You are describing the structure of the entire accountancy profession which ramped up charge out rates over the course of the last decade only to be resistant to adjusting these rates to reflect the current economic climate. And the rate of charge out of time by the company/firm bears no resemblance to the level of salary ultimately paid to the underlying employee(s) carrying out the work.

"They don't do anything that any other professional accountancy firm can't do (a lot better...)..."

Really ? Do you have direct experience of the level of skill, knowledge or experience deployed by TNO to make such a targeted judgement ?

"...there's no intellectual property here worth acquiring..."

True enough. TNO are a service provider. But what you are looking at is a ready made accountancy firm where cash flow and profitability issues are known. In a difficult economic climate diversification becomes more important than specialisation. Does TNO have such diversification ?

"...accumulated debt and banking covenant issues, more expensive financing..."

Rectified by any acquiror introducing funding on their own more favourable terms to bring indebtedness down to more manageable levels.

The main issue appears to have been the age old problem of an acquisitive CEO more interested in empire building at any price and less interested in the work involved in consolidating a growing business to ensure action is taken on previously identified synergies which should contribute to the generation of additional free cash flow sufficient to meet the schedule of payments linked to acquisitions.
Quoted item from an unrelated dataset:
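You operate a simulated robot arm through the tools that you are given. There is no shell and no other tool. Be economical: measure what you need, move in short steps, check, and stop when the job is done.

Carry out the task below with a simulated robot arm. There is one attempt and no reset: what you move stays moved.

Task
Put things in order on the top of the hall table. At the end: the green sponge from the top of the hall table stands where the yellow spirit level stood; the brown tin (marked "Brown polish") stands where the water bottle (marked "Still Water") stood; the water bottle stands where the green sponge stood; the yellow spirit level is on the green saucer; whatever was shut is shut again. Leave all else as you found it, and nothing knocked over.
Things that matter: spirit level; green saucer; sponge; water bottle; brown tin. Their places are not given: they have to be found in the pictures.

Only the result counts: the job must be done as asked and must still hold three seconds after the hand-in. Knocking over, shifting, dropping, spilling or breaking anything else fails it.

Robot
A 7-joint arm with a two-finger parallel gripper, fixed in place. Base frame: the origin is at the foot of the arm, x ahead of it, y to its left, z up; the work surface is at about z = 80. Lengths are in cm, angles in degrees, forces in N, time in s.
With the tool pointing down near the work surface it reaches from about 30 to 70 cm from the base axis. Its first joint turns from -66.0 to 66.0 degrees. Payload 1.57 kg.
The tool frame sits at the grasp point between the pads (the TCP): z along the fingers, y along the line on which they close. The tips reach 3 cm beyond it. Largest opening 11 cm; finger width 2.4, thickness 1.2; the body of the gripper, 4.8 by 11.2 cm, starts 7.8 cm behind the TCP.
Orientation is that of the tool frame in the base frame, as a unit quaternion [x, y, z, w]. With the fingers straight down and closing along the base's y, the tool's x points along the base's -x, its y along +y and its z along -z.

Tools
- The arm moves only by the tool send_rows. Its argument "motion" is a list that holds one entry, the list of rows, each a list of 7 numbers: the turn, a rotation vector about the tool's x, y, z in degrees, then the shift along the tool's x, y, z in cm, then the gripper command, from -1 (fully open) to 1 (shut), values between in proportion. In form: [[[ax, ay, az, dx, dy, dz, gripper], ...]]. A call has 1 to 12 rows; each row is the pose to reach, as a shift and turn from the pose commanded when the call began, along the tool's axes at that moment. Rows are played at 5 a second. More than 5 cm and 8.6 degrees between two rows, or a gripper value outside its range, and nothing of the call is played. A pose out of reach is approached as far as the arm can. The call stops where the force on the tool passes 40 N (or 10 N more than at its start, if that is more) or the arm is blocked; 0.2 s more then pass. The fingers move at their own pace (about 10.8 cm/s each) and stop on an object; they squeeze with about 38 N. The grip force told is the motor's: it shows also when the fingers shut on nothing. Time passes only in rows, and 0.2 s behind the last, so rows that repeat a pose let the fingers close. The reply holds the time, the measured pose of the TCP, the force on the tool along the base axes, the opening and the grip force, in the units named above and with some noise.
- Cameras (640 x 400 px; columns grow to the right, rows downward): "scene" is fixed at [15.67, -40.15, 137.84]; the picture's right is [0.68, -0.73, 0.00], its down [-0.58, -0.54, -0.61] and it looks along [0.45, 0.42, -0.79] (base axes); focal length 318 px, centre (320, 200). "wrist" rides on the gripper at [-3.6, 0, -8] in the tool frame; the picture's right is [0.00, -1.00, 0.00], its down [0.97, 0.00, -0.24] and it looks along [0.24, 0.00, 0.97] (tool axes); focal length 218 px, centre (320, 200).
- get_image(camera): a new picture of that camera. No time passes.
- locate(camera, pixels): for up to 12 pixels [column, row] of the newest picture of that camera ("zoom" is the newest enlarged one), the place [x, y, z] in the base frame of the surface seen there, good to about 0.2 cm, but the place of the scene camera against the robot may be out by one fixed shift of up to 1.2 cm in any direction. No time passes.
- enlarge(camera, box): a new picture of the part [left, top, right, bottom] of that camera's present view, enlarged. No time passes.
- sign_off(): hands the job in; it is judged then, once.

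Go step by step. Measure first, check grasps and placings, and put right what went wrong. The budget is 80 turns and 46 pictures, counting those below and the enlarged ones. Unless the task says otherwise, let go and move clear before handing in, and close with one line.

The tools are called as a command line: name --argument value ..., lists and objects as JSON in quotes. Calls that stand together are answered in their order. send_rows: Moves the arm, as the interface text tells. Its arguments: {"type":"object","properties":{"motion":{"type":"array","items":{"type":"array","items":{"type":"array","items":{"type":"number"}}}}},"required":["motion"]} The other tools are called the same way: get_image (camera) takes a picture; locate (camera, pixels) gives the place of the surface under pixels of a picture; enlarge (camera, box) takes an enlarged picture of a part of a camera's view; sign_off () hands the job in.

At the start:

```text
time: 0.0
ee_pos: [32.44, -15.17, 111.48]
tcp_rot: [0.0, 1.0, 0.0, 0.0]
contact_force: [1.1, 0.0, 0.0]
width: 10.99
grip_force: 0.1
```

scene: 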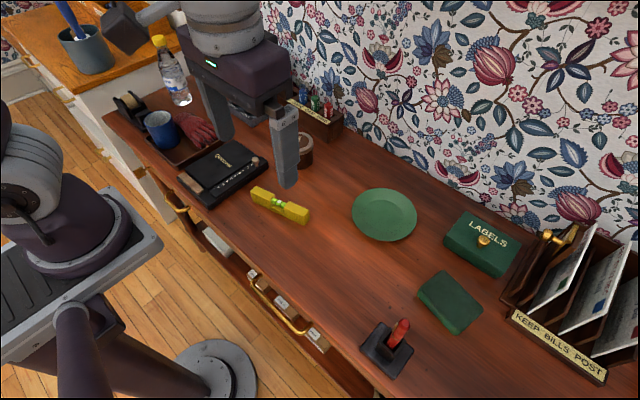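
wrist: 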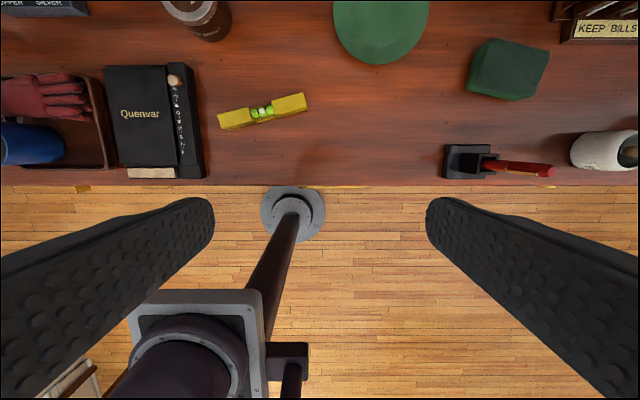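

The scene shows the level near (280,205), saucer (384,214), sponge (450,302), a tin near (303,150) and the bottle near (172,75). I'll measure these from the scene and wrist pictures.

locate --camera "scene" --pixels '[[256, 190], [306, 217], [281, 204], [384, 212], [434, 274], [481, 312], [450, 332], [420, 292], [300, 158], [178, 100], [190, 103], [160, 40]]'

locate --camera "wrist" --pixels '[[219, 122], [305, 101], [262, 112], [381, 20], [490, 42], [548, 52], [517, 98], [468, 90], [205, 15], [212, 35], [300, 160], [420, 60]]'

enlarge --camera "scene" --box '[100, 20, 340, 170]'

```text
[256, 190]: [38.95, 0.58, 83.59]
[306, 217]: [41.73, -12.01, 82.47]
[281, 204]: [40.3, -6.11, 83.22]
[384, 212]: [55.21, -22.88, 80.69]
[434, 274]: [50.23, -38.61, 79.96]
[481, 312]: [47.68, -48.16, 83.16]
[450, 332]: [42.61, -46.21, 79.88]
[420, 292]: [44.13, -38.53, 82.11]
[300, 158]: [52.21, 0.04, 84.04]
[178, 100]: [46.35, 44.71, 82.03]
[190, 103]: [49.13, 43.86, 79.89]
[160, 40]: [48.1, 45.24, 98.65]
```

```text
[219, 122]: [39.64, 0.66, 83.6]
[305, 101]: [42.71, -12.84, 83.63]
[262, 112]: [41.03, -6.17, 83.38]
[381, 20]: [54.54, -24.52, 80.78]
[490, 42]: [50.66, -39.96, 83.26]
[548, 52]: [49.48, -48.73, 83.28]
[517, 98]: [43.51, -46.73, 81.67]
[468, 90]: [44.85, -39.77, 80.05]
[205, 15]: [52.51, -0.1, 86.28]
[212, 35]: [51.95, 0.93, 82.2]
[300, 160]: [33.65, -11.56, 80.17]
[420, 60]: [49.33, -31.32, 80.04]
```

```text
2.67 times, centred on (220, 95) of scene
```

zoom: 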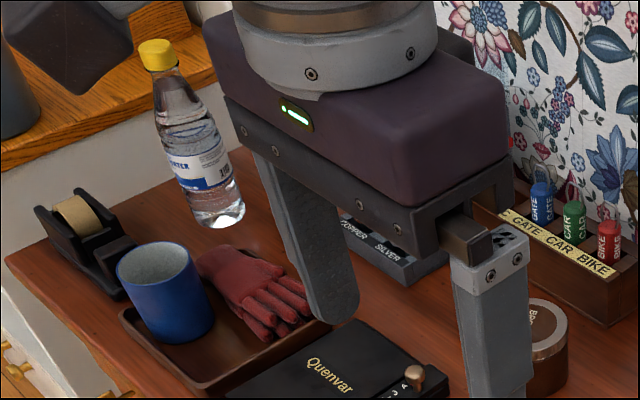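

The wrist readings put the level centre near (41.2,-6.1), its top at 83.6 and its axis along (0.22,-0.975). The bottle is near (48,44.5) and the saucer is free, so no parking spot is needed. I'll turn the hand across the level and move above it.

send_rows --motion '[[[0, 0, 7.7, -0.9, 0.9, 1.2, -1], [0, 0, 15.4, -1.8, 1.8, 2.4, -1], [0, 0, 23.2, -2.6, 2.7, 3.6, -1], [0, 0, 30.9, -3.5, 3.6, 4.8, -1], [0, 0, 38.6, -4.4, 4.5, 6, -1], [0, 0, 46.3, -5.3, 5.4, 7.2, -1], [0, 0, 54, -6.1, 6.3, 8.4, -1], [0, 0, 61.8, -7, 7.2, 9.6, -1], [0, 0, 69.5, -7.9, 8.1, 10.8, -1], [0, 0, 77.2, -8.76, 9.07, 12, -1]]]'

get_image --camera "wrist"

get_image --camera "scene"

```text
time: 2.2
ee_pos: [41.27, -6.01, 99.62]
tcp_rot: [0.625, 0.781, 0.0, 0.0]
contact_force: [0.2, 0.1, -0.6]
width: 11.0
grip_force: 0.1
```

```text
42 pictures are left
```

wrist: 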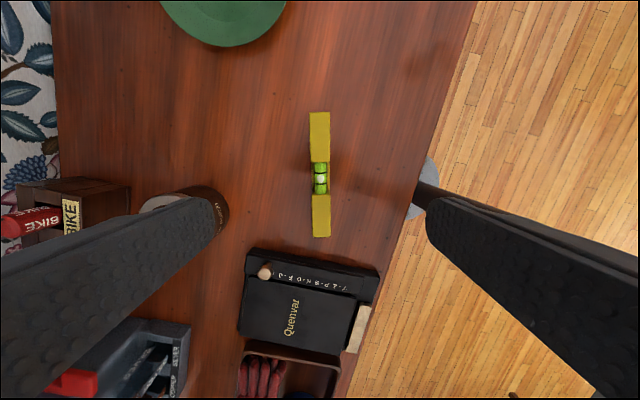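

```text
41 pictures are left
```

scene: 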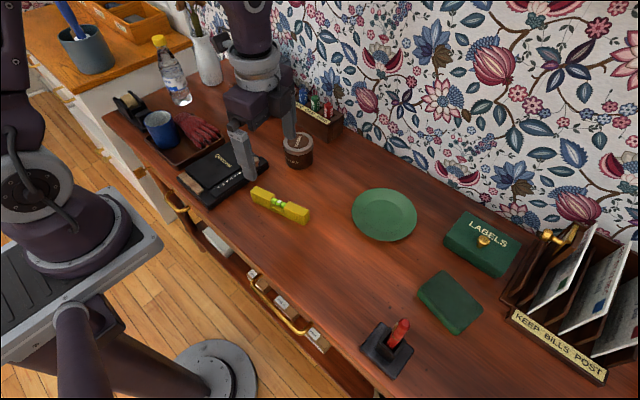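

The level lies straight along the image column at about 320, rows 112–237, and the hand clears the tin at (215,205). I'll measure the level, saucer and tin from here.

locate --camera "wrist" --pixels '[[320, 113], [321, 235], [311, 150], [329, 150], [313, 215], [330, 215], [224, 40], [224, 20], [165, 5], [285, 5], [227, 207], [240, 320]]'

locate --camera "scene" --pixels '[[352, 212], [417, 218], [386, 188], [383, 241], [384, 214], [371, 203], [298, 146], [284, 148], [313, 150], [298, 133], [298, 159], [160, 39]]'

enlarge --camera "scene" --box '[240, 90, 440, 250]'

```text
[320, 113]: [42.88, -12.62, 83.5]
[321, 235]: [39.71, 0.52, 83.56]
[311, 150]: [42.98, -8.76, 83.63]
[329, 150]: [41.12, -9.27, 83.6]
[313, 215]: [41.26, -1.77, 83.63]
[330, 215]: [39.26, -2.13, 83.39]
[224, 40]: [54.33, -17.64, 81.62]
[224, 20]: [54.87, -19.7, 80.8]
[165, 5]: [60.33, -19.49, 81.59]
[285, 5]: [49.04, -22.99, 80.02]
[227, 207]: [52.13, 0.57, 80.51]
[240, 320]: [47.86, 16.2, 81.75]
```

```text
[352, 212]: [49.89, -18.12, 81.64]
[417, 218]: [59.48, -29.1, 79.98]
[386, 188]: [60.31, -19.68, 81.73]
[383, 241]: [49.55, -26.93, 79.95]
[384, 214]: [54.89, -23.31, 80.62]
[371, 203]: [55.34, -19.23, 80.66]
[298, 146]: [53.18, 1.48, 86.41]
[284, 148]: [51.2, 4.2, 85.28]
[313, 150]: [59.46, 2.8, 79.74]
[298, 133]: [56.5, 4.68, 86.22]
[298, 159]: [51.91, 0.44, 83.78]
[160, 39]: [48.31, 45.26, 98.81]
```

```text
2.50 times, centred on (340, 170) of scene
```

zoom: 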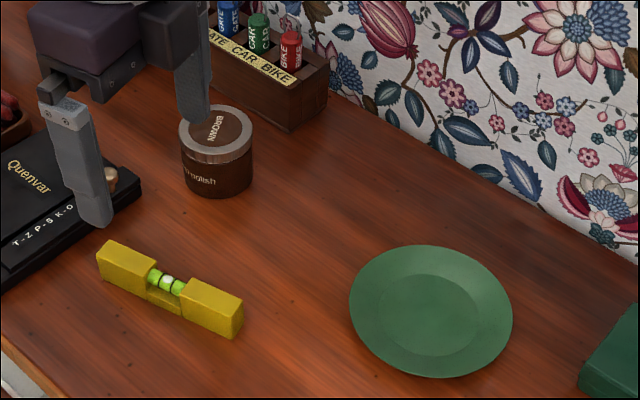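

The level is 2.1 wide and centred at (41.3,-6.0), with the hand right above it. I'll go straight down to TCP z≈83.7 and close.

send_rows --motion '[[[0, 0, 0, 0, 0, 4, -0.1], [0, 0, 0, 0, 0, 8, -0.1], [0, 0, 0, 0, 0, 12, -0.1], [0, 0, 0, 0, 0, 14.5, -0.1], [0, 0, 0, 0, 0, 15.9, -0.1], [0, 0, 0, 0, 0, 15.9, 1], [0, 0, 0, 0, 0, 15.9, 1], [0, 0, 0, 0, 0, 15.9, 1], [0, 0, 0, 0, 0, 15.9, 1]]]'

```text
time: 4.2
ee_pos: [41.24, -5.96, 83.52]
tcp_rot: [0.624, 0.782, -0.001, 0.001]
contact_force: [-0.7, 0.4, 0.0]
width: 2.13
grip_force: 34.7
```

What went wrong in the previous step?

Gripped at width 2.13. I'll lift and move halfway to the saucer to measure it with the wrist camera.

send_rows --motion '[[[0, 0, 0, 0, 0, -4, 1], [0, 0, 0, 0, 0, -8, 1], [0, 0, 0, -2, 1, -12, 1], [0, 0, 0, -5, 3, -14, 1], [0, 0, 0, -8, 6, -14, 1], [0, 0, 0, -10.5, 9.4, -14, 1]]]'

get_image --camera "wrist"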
And just how often is it the case that a rapidly grown business finds that its new and evolving cash flow dictates a required revolving credit facility in excess of that in place ?

However, I do not disagree that short of the involvement of a "white knight" or a capital raising exercise seriously dilutive to long term shareholders then TNO may indeed go down the path of the very "pre-pack" insolvency arrangement oftentimes advocated by their own corporate recovery division.